Dataset rows ▸
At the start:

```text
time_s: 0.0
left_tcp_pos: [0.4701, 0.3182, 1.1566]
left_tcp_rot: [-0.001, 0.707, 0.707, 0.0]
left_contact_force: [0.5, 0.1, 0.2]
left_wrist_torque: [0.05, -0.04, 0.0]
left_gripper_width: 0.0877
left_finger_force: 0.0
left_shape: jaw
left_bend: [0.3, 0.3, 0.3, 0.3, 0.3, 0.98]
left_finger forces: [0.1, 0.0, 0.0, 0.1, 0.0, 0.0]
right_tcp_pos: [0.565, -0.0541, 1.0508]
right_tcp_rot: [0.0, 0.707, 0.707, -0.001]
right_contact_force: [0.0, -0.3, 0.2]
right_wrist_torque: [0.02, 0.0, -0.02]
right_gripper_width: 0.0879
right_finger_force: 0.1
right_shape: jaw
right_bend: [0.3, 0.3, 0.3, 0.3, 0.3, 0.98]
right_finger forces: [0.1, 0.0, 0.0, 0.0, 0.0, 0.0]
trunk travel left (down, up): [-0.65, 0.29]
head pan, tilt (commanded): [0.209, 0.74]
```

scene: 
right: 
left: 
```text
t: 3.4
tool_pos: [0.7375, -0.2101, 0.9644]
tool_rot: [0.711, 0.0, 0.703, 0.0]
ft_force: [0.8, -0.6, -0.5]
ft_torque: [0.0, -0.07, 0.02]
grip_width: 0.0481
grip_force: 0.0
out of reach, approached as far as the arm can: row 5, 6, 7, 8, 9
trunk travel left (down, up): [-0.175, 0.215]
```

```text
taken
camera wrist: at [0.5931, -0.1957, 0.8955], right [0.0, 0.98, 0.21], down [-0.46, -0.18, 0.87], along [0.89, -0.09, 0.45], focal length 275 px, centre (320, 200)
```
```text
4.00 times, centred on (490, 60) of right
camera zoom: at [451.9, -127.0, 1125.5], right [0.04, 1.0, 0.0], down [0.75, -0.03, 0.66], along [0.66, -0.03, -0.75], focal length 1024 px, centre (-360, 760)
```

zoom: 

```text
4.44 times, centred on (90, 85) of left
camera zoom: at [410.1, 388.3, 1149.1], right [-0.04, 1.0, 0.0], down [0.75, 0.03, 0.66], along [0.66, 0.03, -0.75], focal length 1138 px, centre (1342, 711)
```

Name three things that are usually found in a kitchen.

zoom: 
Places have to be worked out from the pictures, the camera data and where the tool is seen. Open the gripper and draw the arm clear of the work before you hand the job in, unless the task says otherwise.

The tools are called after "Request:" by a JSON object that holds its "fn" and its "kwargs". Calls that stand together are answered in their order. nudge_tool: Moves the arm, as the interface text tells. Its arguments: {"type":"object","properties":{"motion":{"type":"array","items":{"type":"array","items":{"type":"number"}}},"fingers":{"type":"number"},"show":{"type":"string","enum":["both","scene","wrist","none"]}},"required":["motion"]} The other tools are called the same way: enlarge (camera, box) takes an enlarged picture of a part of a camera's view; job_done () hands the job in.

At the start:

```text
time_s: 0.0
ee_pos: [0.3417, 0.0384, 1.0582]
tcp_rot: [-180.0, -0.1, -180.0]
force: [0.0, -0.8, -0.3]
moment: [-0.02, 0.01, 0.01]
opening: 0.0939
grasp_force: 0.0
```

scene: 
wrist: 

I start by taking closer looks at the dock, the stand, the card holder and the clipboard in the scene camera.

Request ▸ Return every line of the material exactly. Write them as strings in a JSON array, leaving out blank lines.

Solution to the exercise ▸
[
  "At the start:",
  "```text",
  "time_s: 0.0",
  "left_tcp_pos: [0.4701, 0.3182, 1.1566]",
  "left_tcp_rot: [-0.001, 0.707, 0.707, 0.0]",
  "left_contact_force: [0.5, 0.1, 0.2]",
  "left_wrist_torque: [0.05, -0.04, 0.0]",
  "left_gripper_width: 0.0877",
  "left_finger_force: 0.0",
  "left_shape: jaw",
  "left_bend: [0.3, 0.3, 0.3, 0.3, 0.3, 0.98]",
  "left_finger forces: [0.1, 0.0, 0.0, 0.1, 0.0, 0.0]",
  "right_tcp_pos: [0.565, -0.0541, 1.0508]",
  "right_tcp_rot: [0.0, 0.707, 0.707, -0.001]",
  "right_contact_force: [0.0, -0.3, 0.2]",
  "right_wrist_torque: [0.02, 0.0, -0.02]",
  "right_gripper_width: 0.0879",
  "right_finger_force: 0.1",
  "right_shape: jaw",
  "right_bend: [0.3, 0.3, 0.3, 0.3, 0.3, 0.98]",
  "right_finger forces: [0.1, 0.0, 0.0, 0.0, 0.0, 0.0]",
  "trunk travel left (down, up): [-0.65, 0.29]",
  "head pan, tilt (commanded): [0.209, 0.74]",
  "```",
  "scene: ",
  "right: ",
  "left: ",
  "```text",
  "t: 3.4",
  "tool_pos: [0.7375, -0.2101, 0.9644]",
  "tool_rot: [0.711, 0.0, 0.703, 0.0]",
  "ft_force: [0.8, -0.6, -0.5]",
  "ft_torque: [0.0, -0.07, 0.02]",
  "grip_width: 0.0481",
  "grip_force: 0.0",
  "out of reach, approached as far as the arm can: row 5, 6, 7, 8, 9",
  "trunk travel left (down, up): [-0.175, 0.215]",
  "```",
  "```text",
  "taken",
  "camera wrist: at [0.5931, -0.1957, 0.8955], right [0.0, 0.98, 0.21], down [-0.46, -0.18, 0.87], along [0.89, -0.09, 0.45], focal length 275 px, centre (320, 200)",
  "```",
  "```text",
  "4.00 times, centred on (490, 60) of right",
  "camera zoom: at [451.9, -127.0, 1125.5], right [0.04, 1.0, 0.0], down [0.75, -0.03, 0.66], along [0.66, -0.03, -0.75], focal length 1024 px, centre (-360, 760)",
  "```",
  "zoom: ",
  "```text",
  "4.44 times, centred on (90, 85) of left",
  "camera zoom: at [410.1, 388.3, 1149.1], right [-0.04, 1.0, 0.0], down [0.75, 0.03, 0.66], along [0.66, 0.03, -0.75], focal length 1138 px, centre (1342, 711)",
  "```",
  "Name three things that are usually found in a kitchen.",
  "zoom: ",
  "Places have to be worked out from the pictures, the camera data and where the tool is seen. Open the gripper and draw the arm clear of the work before you hand the job in, unless the task says otherwise.",
  "The tools are called after \"Request:\" by a JSON object that holds its \"fn\" and its \"kwargs\". Calls that stand together are answered in their order. nudge_tool: Moves the arm, as the interface text tells. Its arguments: {\"type\":\"object\",\"properties\":{\"motion\":{\"type\":\"array\",\"items\":{\"type\":\"array\",\"items\":{\"type\":\"number\"}}},\"fingers\":{\"type\":\"number\"},\"show\":{\"type\":\"string\",\"enum\":[\"both\",\"scene\",\"wrist\",\"none\"]}},\"required\":[\"motion\"]} The other tools are called the same way: enlarge (camera, box) takes an enlarged picture of a part of a camera's view; job_done () hands the job in.",
  "At the start:",
  "```text",
  "time_s: 0.0",
  "ee_pos: [0.3417, 0.0384, 1.0582]",
  "tcp_rot: [-180.0, -0.1, -180.0]",
  "force: [0.0, -0.8, -0.3]",
  "moment: [-0.02, 0.01, 0.01]",
  "opening: 0.0939",
  "grasp_force: 0.0",
  "```",
  "scene: ",
  "wrist: ",
  "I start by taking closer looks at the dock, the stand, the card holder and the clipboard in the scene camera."
]